A pichação de uma obra de arte pode surgir tanto de uma brincadeira como de uma manifestação artística, na opinião do artista cubano radicado em Los Angeles Jorge Pardo, que teve seu trabalho pichado na Bienal Internacional de São Paulo, logo na abertura do megaevento, no domingo.
A palavra "não" foi escrita, em letras negras, em uma das paredes internas da obra -uma espécie de cabana feita de compensado de madeira.
Em entrevista concedida à Folha, por telefone, de Los Angeles, Pardo não demonstrou qualquer descontentamento em relação ao ataque. O artista, que por azar já teve outra obra pichada na cidade de Munster, na Alemanha, em 1997, também não culpa a organização da Bienal pelo incidente. Para ele, o que aconteceu no domingo é inevitável em um evento do porte da exposição.
 

Folha - O que você achou de ter sua obra pichada na Bienal de São Paulo?
Jorge Pardo -
Acho legal e acho estranho. Se alguém faz alguma coisa no seu trabalho, isso é positivo, para mim, porque escolheram a minha peça entre as expostas. Quem fez isso deve discordar de alguma coisa na obra. Pode ser outro artista fazendo sua própria obra dentro da minha. Pode ser só uma brincadeira.

Folha - Você consideraria isso um trabalho artístico?
Pardo -
Acho que outro artista deixaria seu nome assinado, principalmente. Enfim, não sei avaliar direito, porque não conheço bem o público brasileiro. Se isso acontecesse em Nova York, saberia avaliar melhor.

Folha - Você já sentiu vontade de pichar a obra de algum artista?
Pardo -
Não. Nunca. Eu não gosto de usar grafite. Acho que grafite é só para quem quer brincar.

Folha - O incidente pode elevar o preço da sua obra?
Pardo -
Não sei. Talvez se for considerada melhor do que o meu trabalho.

Folha - Já haviam pichado alguma obra sua antes?
Pardo -
Já picharam, uma vez. Foi na Alemanha, em uma obra que eu fiz para o "Munster Sculpture Project", um píer de madeira em um lago. Fizeram um cartoon no trabalho. Mas eu não fiquei bravo. Não fico bravo com isso.

Folha - Você culpa a organização da Bienal pelo que ocorreu?
Pardo -
Não culpo ninguém. É muito normal isso acontecer num evento grande e tão público como esse. É difícil evitar esse tipo de incidente. E pichar a obra de alguém também não é tão incomum. Já é tradicional.

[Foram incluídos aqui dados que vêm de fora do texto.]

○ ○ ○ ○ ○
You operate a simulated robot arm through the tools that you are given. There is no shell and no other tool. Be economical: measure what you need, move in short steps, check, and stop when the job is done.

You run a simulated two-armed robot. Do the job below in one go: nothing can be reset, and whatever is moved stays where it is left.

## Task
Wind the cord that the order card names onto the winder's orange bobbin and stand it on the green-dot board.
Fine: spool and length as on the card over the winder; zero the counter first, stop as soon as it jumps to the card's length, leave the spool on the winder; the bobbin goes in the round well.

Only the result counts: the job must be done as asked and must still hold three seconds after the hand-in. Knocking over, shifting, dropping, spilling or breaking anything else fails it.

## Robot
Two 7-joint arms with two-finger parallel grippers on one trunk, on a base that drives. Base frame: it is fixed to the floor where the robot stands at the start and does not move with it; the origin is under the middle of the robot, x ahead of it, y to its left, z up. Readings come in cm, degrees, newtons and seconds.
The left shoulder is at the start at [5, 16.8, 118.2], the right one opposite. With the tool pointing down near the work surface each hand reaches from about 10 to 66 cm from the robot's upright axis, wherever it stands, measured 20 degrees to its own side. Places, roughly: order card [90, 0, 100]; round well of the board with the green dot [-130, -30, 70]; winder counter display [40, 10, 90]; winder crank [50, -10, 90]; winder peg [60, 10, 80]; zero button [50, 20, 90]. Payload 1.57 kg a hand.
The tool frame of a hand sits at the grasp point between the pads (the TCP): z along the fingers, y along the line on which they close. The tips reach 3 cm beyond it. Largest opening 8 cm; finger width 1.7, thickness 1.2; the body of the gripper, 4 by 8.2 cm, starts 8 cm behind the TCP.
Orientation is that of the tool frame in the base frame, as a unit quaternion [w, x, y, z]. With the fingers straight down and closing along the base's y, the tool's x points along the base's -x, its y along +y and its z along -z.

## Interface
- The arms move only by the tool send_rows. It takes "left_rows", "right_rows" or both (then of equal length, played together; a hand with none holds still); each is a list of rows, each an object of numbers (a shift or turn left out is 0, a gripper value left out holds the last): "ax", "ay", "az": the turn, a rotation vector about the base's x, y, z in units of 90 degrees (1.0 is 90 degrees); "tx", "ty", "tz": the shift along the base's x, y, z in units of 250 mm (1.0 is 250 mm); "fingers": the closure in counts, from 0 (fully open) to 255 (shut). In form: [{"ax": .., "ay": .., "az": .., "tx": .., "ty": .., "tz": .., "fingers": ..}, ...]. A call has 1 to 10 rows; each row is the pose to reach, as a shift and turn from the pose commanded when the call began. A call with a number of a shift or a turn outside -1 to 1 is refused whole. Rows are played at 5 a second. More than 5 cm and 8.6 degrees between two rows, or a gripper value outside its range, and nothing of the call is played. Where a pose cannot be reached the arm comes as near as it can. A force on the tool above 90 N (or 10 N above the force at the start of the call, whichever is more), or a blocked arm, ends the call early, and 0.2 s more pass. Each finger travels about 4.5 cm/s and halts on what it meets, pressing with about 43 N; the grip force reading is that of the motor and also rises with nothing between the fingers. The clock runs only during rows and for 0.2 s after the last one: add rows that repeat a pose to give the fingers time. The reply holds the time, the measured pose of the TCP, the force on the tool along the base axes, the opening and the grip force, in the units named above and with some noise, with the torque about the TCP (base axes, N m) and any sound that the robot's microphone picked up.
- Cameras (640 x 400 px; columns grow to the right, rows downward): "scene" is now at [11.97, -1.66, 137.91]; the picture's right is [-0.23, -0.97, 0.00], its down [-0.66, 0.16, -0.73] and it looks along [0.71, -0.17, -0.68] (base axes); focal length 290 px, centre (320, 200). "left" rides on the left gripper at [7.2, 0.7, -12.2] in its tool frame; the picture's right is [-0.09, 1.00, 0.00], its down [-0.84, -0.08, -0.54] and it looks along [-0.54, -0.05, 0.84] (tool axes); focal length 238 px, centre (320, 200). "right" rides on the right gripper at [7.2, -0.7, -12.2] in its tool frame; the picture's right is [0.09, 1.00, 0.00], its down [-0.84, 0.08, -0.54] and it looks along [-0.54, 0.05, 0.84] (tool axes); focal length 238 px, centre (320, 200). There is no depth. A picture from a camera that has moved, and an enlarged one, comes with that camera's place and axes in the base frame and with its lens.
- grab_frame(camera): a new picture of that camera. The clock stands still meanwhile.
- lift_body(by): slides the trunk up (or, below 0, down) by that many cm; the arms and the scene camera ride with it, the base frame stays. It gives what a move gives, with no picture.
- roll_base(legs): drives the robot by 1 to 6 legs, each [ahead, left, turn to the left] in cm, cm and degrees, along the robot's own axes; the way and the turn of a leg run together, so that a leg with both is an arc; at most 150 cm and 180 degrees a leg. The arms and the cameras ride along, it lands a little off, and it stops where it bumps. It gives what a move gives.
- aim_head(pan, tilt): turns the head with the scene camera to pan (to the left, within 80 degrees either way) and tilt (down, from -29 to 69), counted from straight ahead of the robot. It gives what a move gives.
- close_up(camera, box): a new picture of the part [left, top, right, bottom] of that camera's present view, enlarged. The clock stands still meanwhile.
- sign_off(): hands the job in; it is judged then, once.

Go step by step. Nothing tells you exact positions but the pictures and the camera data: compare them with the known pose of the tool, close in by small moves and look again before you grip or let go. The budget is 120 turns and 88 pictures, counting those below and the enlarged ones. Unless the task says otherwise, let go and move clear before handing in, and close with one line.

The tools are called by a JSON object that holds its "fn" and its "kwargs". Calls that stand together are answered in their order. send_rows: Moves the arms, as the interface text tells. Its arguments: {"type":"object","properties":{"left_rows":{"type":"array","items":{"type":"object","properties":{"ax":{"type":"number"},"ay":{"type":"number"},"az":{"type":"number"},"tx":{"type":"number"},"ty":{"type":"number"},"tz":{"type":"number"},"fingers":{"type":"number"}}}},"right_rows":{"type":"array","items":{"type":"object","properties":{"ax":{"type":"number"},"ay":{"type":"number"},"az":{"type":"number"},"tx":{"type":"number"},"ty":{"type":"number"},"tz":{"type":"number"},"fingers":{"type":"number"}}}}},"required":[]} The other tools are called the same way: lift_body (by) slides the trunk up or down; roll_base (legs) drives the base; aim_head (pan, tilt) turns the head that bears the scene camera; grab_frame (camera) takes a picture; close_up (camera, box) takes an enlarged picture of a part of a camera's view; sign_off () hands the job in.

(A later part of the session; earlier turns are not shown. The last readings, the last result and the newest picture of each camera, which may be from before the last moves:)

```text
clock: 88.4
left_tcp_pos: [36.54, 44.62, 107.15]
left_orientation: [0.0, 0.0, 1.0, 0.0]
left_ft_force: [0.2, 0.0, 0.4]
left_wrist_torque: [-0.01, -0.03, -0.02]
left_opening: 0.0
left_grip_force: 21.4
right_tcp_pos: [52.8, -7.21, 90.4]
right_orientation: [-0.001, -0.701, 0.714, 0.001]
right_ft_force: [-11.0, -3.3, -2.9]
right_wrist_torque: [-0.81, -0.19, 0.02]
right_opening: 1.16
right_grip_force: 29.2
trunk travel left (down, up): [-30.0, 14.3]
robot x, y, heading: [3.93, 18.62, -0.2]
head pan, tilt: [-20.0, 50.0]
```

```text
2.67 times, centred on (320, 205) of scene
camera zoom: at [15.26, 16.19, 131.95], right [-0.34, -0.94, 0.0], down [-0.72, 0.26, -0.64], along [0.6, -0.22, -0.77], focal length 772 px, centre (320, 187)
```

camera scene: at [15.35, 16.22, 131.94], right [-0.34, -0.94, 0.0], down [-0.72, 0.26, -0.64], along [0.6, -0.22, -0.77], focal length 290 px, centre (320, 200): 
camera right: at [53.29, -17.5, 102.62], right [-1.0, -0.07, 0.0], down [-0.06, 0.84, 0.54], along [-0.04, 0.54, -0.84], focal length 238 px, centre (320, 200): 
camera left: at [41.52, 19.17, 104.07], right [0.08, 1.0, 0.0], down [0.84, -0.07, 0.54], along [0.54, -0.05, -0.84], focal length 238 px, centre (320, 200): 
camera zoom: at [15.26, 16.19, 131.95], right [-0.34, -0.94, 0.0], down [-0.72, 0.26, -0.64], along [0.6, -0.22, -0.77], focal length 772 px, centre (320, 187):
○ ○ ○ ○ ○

Folha - Você deixaria a pichação lá, como ela está, ou prefere que ela seja removida?
Pardo -
Prefiro que removam. Da mesma forma que eu faço aqui no meu estúdio, em Los Angeles. Eu trabalho num desses lugares rudes da cidade. Às vezes picham a parede do meu estúdio e eu vou lá e removo. É muito simples.

Folha - Você vê algum sentido na palavra "não" dentro do seu trabalho?
Pardo -
Tem muitos sentidos. Acho que o autor pode estar dizendo "não, isso não é um trabalho"; ou "não, eu não acredito nesse trabalho"; ou "não, eu não entendi esse trabalho"; ou mesmo "não, eu tive um mau dia hoje".

Folha - A organização da Bienal acha que essa pichação pode abrir precedentes. Qual sua opinião sobre o assunto?
Pardo -
Acho que as pessoas são livres e todo mundo tem o direito de se expressar da forma que quiser. Eu não sou um moralista. Moralismo é para quem freqüenta igrejas. Não estou dizendo que eu, Jorge Pardo, faria isso. Eu não faria. Mas se fizeram é porque alguma coisa tinham a dizer.